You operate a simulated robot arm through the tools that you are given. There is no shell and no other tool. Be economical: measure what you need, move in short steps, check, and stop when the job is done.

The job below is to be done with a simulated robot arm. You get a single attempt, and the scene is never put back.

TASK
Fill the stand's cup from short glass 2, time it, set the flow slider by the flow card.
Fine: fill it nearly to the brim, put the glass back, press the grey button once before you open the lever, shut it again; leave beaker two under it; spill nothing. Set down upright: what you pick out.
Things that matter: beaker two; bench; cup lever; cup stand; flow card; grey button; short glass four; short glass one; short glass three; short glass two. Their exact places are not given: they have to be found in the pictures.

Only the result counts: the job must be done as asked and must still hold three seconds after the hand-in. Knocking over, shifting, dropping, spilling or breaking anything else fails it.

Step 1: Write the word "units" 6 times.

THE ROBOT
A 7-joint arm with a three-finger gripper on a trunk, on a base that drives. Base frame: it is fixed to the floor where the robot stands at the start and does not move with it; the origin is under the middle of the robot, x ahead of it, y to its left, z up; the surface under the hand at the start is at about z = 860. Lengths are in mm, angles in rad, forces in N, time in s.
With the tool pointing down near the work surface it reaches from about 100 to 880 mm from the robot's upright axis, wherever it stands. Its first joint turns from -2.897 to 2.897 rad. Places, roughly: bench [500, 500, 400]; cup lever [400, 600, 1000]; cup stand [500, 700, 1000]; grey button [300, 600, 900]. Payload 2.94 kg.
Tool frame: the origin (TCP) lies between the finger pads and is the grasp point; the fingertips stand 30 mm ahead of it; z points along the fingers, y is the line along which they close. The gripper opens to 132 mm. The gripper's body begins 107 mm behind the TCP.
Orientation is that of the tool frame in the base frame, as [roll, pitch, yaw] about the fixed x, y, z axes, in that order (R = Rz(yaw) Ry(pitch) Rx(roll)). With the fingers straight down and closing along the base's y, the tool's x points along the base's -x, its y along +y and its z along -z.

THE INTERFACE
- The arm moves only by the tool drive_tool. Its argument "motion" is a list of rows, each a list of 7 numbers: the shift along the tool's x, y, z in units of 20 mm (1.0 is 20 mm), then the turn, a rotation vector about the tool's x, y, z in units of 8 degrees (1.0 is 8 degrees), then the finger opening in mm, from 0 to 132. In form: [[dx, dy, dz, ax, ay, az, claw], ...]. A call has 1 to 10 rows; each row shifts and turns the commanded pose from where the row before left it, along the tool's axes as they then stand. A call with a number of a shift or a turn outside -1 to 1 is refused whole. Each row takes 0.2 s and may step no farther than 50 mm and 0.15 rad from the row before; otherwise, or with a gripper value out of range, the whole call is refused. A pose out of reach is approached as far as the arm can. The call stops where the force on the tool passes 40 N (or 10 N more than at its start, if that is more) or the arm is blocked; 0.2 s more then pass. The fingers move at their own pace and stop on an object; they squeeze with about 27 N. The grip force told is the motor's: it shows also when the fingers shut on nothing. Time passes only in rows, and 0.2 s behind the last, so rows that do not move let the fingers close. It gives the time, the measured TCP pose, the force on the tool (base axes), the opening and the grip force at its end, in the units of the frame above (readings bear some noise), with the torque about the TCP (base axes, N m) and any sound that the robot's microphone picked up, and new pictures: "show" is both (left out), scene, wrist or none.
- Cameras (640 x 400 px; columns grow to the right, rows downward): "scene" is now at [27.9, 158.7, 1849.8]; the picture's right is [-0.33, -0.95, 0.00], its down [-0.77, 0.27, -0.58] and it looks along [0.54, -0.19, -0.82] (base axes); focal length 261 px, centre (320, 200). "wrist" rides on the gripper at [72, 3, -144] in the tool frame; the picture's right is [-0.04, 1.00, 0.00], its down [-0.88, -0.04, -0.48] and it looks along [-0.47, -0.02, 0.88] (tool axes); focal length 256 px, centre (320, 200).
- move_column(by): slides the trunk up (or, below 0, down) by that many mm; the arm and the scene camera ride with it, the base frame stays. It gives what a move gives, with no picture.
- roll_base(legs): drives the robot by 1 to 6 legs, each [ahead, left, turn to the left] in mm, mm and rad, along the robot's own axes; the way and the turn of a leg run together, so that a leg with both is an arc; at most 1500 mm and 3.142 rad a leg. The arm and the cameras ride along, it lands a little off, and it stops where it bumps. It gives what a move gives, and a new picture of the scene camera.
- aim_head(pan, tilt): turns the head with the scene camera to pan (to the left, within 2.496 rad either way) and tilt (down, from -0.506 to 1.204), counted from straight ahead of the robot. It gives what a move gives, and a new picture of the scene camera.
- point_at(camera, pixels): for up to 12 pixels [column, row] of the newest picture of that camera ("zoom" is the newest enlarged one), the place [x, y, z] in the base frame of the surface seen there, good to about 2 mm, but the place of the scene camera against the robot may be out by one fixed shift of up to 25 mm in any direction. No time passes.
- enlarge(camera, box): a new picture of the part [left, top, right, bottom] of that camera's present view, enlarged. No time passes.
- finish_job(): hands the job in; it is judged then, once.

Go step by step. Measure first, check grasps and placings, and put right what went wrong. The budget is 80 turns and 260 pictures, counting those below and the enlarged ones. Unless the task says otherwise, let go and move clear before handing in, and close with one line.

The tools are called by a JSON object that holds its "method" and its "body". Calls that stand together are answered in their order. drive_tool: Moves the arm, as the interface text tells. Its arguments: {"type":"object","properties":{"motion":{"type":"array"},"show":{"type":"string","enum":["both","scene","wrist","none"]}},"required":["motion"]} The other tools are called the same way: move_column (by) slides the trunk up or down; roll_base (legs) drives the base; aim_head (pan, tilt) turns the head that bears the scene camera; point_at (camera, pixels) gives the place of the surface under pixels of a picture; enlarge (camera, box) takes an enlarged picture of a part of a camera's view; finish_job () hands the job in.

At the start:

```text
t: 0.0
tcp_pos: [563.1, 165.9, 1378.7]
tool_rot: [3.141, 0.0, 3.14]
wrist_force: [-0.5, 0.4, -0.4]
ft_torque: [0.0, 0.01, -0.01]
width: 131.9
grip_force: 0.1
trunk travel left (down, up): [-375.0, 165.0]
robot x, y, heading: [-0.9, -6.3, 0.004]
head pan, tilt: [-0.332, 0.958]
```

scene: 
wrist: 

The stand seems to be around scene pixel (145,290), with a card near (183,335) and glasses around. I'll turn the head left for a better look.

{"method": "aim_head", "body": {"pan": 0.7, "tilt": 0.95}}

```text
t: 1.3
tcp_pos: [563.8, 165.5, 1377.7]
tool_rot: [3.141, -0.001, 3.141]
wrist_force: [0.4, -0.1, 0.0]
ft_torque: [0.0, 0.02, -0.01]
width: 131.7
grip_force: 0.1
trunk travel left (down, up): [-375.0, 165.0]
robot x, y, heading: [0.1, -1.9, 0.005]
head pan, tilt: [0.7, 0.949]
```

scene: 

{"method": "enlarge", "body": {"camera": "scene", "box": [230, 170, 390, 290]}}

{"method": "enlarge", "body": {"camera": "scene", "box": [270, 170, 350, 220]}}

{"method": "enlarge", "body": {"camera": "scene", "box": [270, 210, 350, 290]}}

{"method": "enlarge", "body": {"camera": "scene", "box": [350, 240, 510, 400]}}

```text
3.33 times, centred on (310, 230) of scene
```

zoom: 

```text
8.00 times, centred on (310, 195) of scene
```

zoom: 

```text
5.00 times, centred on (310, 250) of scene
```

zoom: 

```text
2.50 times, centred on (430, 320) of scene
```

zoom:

□ □ □

Go through the listing and print each line exactly as it appears. Return a JSON list in which every string is one line; blank lines are skipped.

■ RESULT:
[
  "You operate a simulated robot arm through the tools that you are given. There is no shell and no other tool. Be economical: measure what you need, move in short steps, check, and stop when the job is done.",
  "The job below is to be done with a simulated robot arm. You get a single attempt, and the scene is never put back.",
  "TASK",
  "Fill the stand's cup from short glass 2, time it, set the flow slider by the flow card.",
  "Fine: fill it nearly to the brim, put the glass back, press the grey button once before you open the lever, shut it again; leave beaker two under it; spill nothing. Set down upright: what you pick out.",
  "Things that matter: beaker two; bench; cup lever; cup stand; flow card; grey button; short glass four; short glass one; short glass three; short glass two. Their exact places are not given: they have to be found in the pictures.",
  "Only the result counts: the job must be done as asked and must still hold three seconds after the hand-in. Knocking over, shifting, dropping, spilling or breaking anything else fails it.",
  "Step 1: Write the word \"units\" 6 times.",
  "THE ROBOT",
  "A 7-joint arm with a three-finger gripper on a trunk, on a base that drives. Base frame: it is fixed to the floor where the robot stands at the start and does not move with it; the origin is under the middle of the robot, x ahead of it, y to its left, z up; the surface under the hand at the start is at about z = 860. Lengths are in mm, angles in rad, forces in N, time in s.",
  "With the tool pointing down near the work surface it reaches from about 100 to 880 mm from the robot's upright axis, wherever it stands. Its first joint turns from -2.897 to 2.897 rad. Places, roughly: bench [500, 500, 400]; cup lever [400, 600, 1000]; cup stand [500, 700, 1000]; grey button [300, 600, 900]. Payload 2.94 kg.",
  "Tool frame: the origin (TCP) lies between the finger pads and is the grasp point; the fingertips stand 30 mm ahead of it; z points along the fingers, y is the line along which they close. The gripper opens to 132 mm. The gripper's body begins 107 mm behind the TCP.",
  "Orientation is that of the tool frame in the base frame, as [roll, pitch, yaw] about the fixed x, y, z axes, in that order (R = Rz(yaw) Ry(pitch) Rx(roll)). With the fingers straight down and closing along the base's y, the tool's x points along the base's -x, its y along +y and its z along -z.",
  "THE INTERFACE",
  "- The arm moves only by the tool drive_tool. Its argument \"motion\" is a list of rows, each a list of 7 numbers: the shift along the tool's x, y, z in units of 20 mm (1.0 is 20 mm), then the turn, a rotation vector about the tool's x, y, z in units of 8 degrees (1.0 is 8 degrees), then the finger opening in mm, from 0 to 132. In form: [[dx, dy, dz, ax, ay, az, claw], ...]. A call has 1 to 10 rows; each row shifts and turns the commanded pose from where the row before left it, along the tool's axes as they then stand. A call with a number of a shift or a turn outside -1 to 1 is refused whole. Each row takes 0.2 s and may step no farther than 50 mm and 0.15 rad from the row before; otherwise, or with a gripper value out of range, the whole call is refused. A pose out of reach is approached as far as the arm can. The call stops where the force on the tool passes 40 N (or 10 N more than at its start, if that is more) or the arm is blocked; 0.2 s more then pass. The fingers move at their own pace and stop on an object; they squeeze with about 27 N. The grip force told is the motor's: it shows also when the fingers shut on nothing. Time passes only in rows, and 0.2 s behind the last, so rows that do not move let the fingers close. It gives the time, the measured TCP pose, the force on the tool (base axes), the opening and the grip force at its end, in the units of the frame above (readings bear some noise), with the torque about the TCP (base axes, N m) and any sound that the robot's microphone picked up, and new pictures: \"show\" is both (left out), scene, wrist or none.",
  "- Cameras (640 x 400 px; columns grow to the right, rows downward): \"scene\" is now at [27.9, 158.7, 1849.8]; the picture's right is [-0.33, -0.95, 0.00], its down [-0.77, 0.27, -0.58] and it looks along [0.54, -0.19, -0.82] (base axes); focal length 261 px, centre (320, 200). \"wrist\" rides on the gripper at [72, 3, -144] in the tool frame; the picture's right is [-0.04, 1.00, 0.00], its down [-0.88, -0.04, -0.48] and it looks along [-0.47, -0.02, 0.88] (tool axes); focal length 256 px, centre (320, 200).",
  "- move_column(by): slides the trunk up (or, below 0, down) by that many mm; the arm and the scene camera ride with it, the base frame stays. It gives what a move gives, with no picture.",
  "- roll_base(legs): drives the robot by 1 to 6 legs, each [ahead, left, turn to the left] in mm, mm and rad, along the robot's own axes; the way and the turn of a leg run together, so that a leg with both is an arc; at most 1500 mm and 3.142 rad a leg. The arm and the cameras ride along, it lands a little off, and it stops where it bumps. It gives what a move gives, and a new picture of the scene camera.",
  "- aim_head(pan, tilt): turns the head with the scene camera to pan (to the left, within 2.496 rad either way) and tilt (down, from -0.506 to 1.204), counted from straight ahead of the robot. It gives what a move gives, and a new picture of the scene camera.",
  "- point_at(camera, pixels): for up to 12 pixels [column, row] of the newest picture of that camera (\"zoom\" is the newest enlarged one), the place [x, y, z] in the base frame of the surface seen there, good to about 2 mm, but the place of the scene camera against the robot may be out by one fixed shift of up to 25 mm in any direction. No time passes.",
  "- enlarge(camera, box): a new picture of the part [left, top, right, bottom] of that camera's present view, enlarged. No time passes.",
  "- finish_job(): hands the job in; it is judged then, once.",
  "Go step by step. Measure first, check grasps and placings, and put right what went wrong. The budget is 80 turns and 260 pictures, counting those below and the enlarged ones. Unless the task says otherwise, let go and move clear before handing in, and close with one line.",
  "The tools are called by a JSON object that holds its \"method\" and its \"body\". Calls that stand together are answered in their order. drive_tool: Moves the arm, as the interface text tells. Its arguments: {\"type\":\"object\",\"properties\":{\"motion\":{\"type\":\"array\"},\"show\":{\"type\":\"string\",\"enum\":[\"both\",\"scene\",\"wrist\",\"none\"]}},\"required\":[\"motion\"]} The other tools are called the same way: move_column (by) slides the trunk up or down; roll_base (legs) drives the base; aim_head (pan, tilt) turns the head that bears the scene camera; point_at (camera, pixels) gives the place of the surface under pixels of a picture; enlarge (camera, box) takes an enlarged picture of a part of a camera's view; finish_job () hands the job in.",
  "At the start:",
  "```text",
  "t: 0.0",
  "tcp_pos: [563.1, 165.9, 1378.7]",
  "tool_rot: [3.141, 0.0, 3.14]",
  "wrist_force: [-0.5, 0.4, -0.4]",
  "ft_torque: [0.0, 0.01, -0.01]",
  "width: 131.9",
  "grip_force: 0.1",
  "trunk travel left (down, up): [-375.0, 165.0]",
  "robot x, y, heading: [-0.9, -6.3, 0.004]",
  "head pan, tilt: [-0.332, 0.958]",
  "```",
  "scene: ",
  "wrist: ",
  "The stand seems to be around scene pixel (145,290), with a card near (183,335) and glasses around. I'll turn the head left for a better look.",
  "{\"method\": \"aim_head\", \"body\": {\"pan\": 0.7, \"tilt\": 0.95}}",
  "```text",
  "t: 1.3",
  "tcp_pos: [563.8, 165.5, 1377.7]",
  "tool_rot: [3.141, -0.001, 3.141]",
  "wrist_force: [0.4, -0.1, 0.0]",
  "ft_torque: [0.0, 0.02, -0.01]",
  "width: 131.7",
  "grip_force: 0.1",
  "trunk travel left (down, up): [-375.0, 165.0]",
  "robot x, y, heading: [0.1, -1.9, 0.005]",
  "head pan, tilt: [0.7, 0.949]",
  "```",
  "scene: ",
  "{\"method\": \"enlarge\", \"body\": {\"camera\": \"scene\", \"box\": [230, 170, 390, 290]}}",
  "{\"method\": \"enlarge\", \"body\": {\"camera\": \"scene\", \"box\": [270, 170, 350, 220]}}",
  "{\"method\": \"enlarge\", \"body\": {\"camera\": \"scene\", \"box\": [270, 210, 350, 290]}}",
  "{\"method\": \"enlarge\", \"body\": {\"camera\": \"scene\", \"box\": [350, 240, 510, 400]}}",
  "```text",
  "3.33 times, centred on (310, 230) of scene",
  "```",
  "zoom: ",
  "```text",
  "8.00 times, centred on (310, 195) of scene",
  "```",
  "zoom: ",
  "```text",
  "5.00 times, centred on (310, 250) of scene",
  "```",
  "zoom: ",
  "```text",
  "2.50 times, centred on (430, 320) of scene",
  "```",
  "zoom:"
]